═══ DATA BLOCK

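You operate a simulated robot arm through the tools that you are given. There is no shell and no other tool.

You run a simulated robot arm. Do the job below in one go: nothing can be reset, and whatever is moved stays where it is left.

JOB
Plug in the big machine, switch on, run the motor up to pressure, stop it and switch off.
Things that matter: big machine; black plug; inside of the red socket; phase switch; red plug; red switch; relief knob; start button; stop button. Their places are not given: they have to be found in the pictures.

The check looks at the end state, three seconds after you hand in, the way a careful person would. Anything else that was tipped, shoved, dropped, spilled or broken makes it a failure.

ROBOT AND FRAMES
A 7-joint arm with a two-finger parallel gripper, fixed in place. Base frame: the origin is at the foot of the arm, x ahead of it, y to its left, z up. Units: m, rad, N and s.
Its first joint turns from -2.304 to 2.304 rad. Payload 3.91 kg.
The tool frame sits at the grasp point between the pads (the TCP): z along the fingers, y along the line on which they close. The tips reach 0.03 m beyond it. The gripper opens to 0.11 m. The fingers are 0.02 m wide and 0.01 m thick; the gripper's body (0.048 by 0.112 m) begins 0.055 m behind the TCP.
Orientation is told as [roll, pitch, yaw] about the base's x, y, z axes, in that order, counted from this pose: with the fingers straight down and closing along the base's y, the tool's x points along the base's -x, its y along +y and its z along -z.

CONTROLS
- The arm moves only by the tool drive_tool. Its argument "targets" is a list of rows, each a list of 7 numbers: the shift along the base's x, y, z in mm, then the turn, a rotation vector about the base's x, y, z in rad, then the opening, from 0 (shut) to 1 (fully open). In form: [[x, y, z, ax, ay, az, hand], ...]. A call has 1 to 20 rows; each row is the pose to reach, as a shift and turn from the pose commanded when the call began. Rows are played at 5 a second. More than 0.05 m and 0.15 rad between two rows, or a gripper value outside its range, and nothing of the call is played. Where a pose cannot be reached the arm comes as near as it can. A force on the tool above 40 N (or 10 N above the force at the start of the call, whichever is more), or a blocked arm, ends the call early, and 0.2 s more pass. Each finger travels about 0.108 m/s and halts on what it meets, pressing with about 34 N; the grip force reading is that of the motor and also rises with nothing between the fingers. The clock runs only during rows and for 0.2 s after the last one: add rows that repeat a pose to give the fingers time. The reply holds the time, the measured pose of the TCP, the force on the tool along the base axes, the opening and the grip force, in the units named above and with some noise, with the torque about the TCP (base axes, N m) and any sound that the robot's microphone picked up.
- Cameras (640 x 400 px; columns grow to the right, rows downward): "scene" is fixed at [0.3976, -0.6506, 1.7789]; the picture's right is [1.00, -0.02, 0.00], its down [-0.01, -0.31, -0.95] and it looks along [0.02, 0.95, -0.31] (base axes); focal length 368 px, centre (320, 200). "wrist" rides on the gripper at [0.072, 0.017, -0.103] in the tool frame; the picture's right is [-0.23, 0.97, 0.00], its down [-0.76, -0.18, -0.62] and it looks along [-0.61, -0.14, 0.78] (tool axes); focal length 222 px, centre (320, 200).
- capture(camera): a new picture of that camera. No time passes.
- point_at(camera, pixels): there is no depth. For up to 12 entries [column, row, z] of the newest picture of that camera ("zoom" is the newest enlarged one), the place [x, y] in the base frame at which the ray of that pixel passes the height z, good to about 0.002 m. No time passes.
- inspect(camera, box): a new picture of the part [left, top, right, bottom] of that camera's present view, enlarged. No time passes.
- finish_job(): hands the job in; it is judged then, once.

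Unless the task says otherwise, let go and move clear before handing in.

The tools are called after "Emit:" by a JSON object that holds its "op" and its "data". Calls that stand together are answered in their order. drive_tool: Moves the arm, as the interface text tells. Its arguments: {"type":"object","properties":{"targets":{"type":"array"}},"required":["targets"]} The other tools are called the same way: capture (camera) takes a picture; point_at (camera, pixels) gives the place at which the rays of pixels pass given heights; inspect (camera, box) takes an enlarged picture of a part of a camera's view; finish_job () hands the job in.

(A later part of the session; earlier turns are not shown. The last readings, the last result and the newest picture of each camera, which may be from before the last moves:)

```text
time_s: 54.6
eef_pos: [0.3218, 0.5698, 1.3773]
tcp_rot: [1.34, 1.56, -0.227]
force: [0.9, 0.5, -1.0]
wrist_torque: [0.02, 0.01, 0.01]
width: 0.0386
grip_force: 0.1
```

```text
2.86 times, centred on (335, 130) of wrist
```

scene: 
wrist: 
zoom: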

══════

→ **PROBLEMS AND TASKS**:
**1.** Give the stretch of the source excerpt that starts with "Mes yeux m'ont" and ends with "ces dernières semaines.", unchanged.
**2.** Take up the source excerpt again after its last words.

═══ SOURCE EXCERPT

J'ai bien aimé le début, que j'ai trouvé percutant et qui m'a donné envie de lire la suite de l'histoire.

Surtout pour le thème, un narrateur qui se dit être devenu l'âme d'une baleine. Le portrait de la baleine ensuite, entrecoupé des réactions du narrateur homme, m'a intéressée.

Je relève cette phrase, qui m'a plu : "J'ai perdu quelqu'un, un moment à part, quelque chose qui n'arrivera plus, un livre qui se referme, une réalité masquée par des portes, les serrures de ma petitesse. ".

La fin, simple, m'a plu.

   widjet   
10/6/2008
 a aimé ce texte 
Beaucoup
Sous ces allures de petite brise marine, ce texte est une petite tornade où soufflent des émotions puissantes et des sentiments profonds. Je ne vais pas tourner autour du pot : c'est très beau.

Grace a une écriture soignée, poétique et d'une émouvante délicatesse, je me suis laissé bercé par cette déclaration d'amour maternelle, d'une pudeur et d'une tristesse aussi intériorisée que profondément émouvante.
Rarement la perte d'un être cher a été évoquée avec autant de dignité et de grâce.

Mes yeux m'ont légèrement piqué (c'est rare), mon esprit critique s'est laissé cueillir et n'a même jamais tiqué aux répétitions (le mot baleine ....mais je ne vois pas trop ce qu'on aurait pu mettre d'autre).

N'ayons pas peur des mots : Dans l'âme d'une baleine est tout simplement ma plus belle surprise depuis des lustres et probablement le plus beau texte que j'ai pu lire ces dernières semaines.

Un auteur séduisant, une sensibilité qui me parle, un authentique talent à n'en pas douter. Je suis ravi. Merci.

Widjet
(pas coulé....mais bien touché)

   belaid63   
10/6/2008
 a aimé ce texte 
Beaucoup ↑
Renzo écrit:
"Elle raconte aussi le voyage du prophète Jonas, sur lui soit la paix. Car les baleines rassurent. Leur foi est simple et claire. Leur monde est monde et il n'y a pas de haine entre elles. L'homme est petit, c'est pour cela qu'il est méchant. La baleine, elle, n'a peur de rien, sauf des hommes."
L'homme est petit et c'est pour cela qu'il est méchant, une vérité philosophique et un peu le résumé de ce joli texte, je rejoins les autres commentaires pour dire toute l'émotion que j'ai ressenti à la lecture de ce texte. trés bien et meme un peu plus
merci renzo

   Anonyme   
11/6/2008
 a aimé ce texte 
Bien
Oui, c'est une manière douce, sensible et originale d'évoquer la perte d'un être cher. Une belle métaphore. Cependant j'ai relevé une bonne trentaine de répétitions du mot "baleine", parfois 4 à 5 fois sur 3 lignes... Je trouve que ça fait vraiment beaucoup et j'avoue que cela a un peu parasité ma lecture.

══════

→ **RESULTS FOR EACH TASK**:
**1.**
Mes yeux m'ont légèrement piqué (c'est rare), mon esprit critique s'est laissé cueillir et n'a même jamais tiqué aux répétitions (le mot baleine ....mais je ne vois pas trop ce qu'on aurait pu mettre d'autre).

N'ayons pas peur des mots : Dans l'âme d'une baleine est tout simplement ma plus belle surprise depuis des lustres et probablement le plus beau texte que j'ai pu lire ces dernières semaines.

**2.**
Sinon, j'ai bien aimé.

   strega   
11/6/2008
 a aimé ce texte 
Bien ↑
Oui, j'ai adoré le style d'écriture. Si léger et si lourd de sens, un peu envoûtant c'est vrai. Un peu beaucoup même. Le thème évidemment est émouvant est touche à peu près tout le monde me semble-t-il. C'est très bien fait, pas du tout pathétique, et ça, (pour ceux qui en doutent encore) j'aime beaucoup.

Sinon, pour la phrase à propos de Jonas et de l'homme méchant. J'emprunterai les paroles du grand Reuno (non, je ne me trompe pas d'orthographe) "les gens, monsieur tout le monde les connais bien. Il est comme eux, voilà pourquoi monsieur tout le monde ne les aime pas..." A bonne entendeur.

Je reviendrai quand même lire avec plaisir les futurs textes. Ne serait-ce que pour ce style si particulier.

   Anonyme   
11/11/2008
 a aimé ce texte 
Passionnément
J'en sors tout ému. J'ai trouvé ce texte vraiment magnifique.
En Sentimental/romanesque. Mais pourquoi pas en Fantastique/merveilleux ?
Mais peu importe. C'est vraiment superbe. On se sent nous aussi dans l'âme de la baleine. On comprend un peu, on ressent beaucoup.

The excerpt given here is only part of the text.